Soon, Trump had co-opted the “patriotic protest,” as the Associated Press reported:

The song is simple and tinny, but that hasn’t stopped it from being embraced by former President Donald Trump and his allies in their campaign to rewrite the history of the deadly Capitol riot.

The tune, “Justice for All,” is the Star-Spangled Banner, and it was sung by a group of defendants jailed over their alleged roles in the January 2021 insurrection. Recorded over a prison phone line, the national anthem sounds more like a dirge than celebration and is overlaid with Trump reciting the Pledge of Allegiance.

Despite its low fidelity, “Justice for All” has garnered a lot of fans … The $1.29 song last month briefly vaulted to No. 1 on iTunes, supplanting such recording artists as Miley Cyrus and Taylor Swift.

And then Trump incorporated it into his entrance at his first official 2024 campaign rally in March 2023 in Waco, Texas:

He ended this remarkable tribute by commenting, “Our people love these people.” This identification of insurrectionists with patriotism has now displaced the traditional Trump-rally entrance anthem, Lee Greenwood’s “God Bless the USA.” And Trump has begun routinely referring to imprisoned rioters as “hostages.”

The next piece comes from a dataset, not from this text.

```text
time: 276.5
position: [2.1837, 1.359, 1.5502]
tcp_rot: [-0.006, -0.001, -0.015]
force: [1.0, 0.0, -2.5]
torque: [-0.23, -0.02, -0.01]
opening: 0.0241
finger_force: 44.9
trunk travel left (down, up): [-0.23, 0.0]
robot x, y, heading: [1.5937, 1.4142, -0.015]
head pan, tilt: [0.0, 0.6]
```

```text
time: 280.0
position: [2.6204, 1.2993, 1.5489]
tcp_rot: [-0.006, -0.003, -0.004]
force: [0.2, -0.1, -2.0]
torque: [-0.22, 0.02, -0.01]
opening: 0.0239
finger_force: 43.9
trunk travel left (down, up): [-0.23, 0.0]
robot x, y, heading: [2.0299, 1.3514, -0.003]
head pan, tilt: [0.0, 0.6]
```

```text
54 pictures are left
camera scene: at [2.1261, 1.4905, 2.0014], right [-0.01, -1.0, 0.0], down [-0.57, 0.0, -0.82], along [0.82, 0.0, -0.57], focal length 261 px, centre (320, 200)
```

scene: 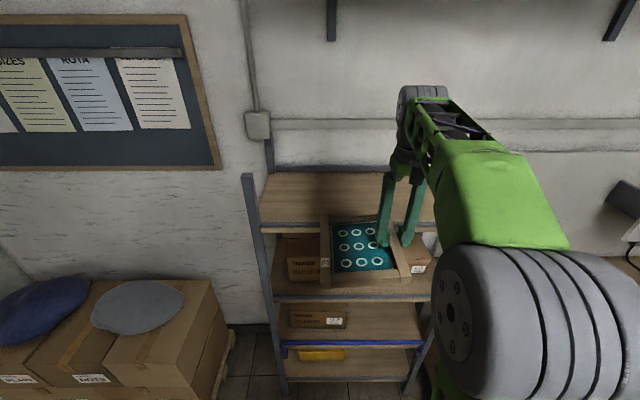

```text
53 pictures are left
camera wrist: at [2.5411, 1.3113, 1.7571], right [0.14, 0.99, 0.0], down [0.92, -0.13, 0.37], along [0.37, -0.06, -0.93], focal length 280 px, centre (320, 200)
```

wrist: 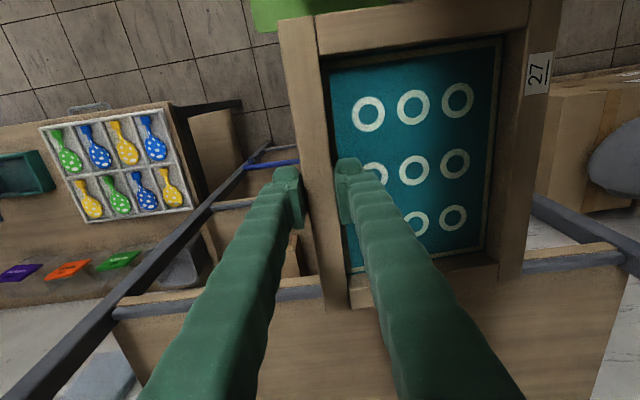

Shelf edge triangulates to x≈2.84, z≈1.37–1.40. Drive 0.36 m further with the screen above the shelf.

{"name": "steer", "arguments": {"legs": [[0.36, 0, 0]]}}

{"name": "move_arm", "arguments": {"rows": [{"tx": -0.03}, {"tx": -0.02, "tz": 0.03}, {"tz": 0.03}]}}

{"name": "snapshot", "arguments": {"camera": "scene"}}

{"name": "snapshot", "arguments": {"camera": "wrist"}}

Why is Trump doing this, and why are Republicans following him in the growing acceptance — if not glorification — of near-treasonous (perhaps actually treasonous) violence?

It’s part and parcel of the former president’s overall 2024 campaign strategy, which is deeply invested in describing the attempts to hold anyone accountable for January 6 as a second effort to deny him a fair shot at the presidency. To a remarkable extent, Trump has succeeded in convincing rank-and-file Republicans (and, more grudgingly, all but his most obdurate intraparty opponents) that his indictment for trying to overturn the 2020 election (the most prominent and likely the first to go to trial among his many indictments) is a frantic “dirty trick” by the Biden administration to bar him from making an electoral comeback. That’s why Trump’s legal problems have actually increased his domination of the current Republican field, rather than giving voters second thoughts about supporting him, while delegitimizing every legal proceeding against him in the eyes of GOP voters.

As they warm to the idea of a 2024 Trump vindication-and-vengeance tour, Republicans are naturally, if slowly, beginning to think of the insurrection itself as kinda cool, rather than a hot mess of dangerous extremism. By the time the general election rolls around, the initially shocking MAGA displays of love for people who assaulted police officers, threatened to hang Mike Pence, and vowed to thwart the constitutional handover of power may become commonplace. As more of them complete their sentences, you can certainly expect some former “J6 hostages” to make appearances at the Republican National Convention in Milwaukee this summer. Perhaps they’ll sing the “Star-Spangled Banner” there as delegates salute and then cheer. It won’t bode well for what the country may face in January 2025 whether Trump wins or loses.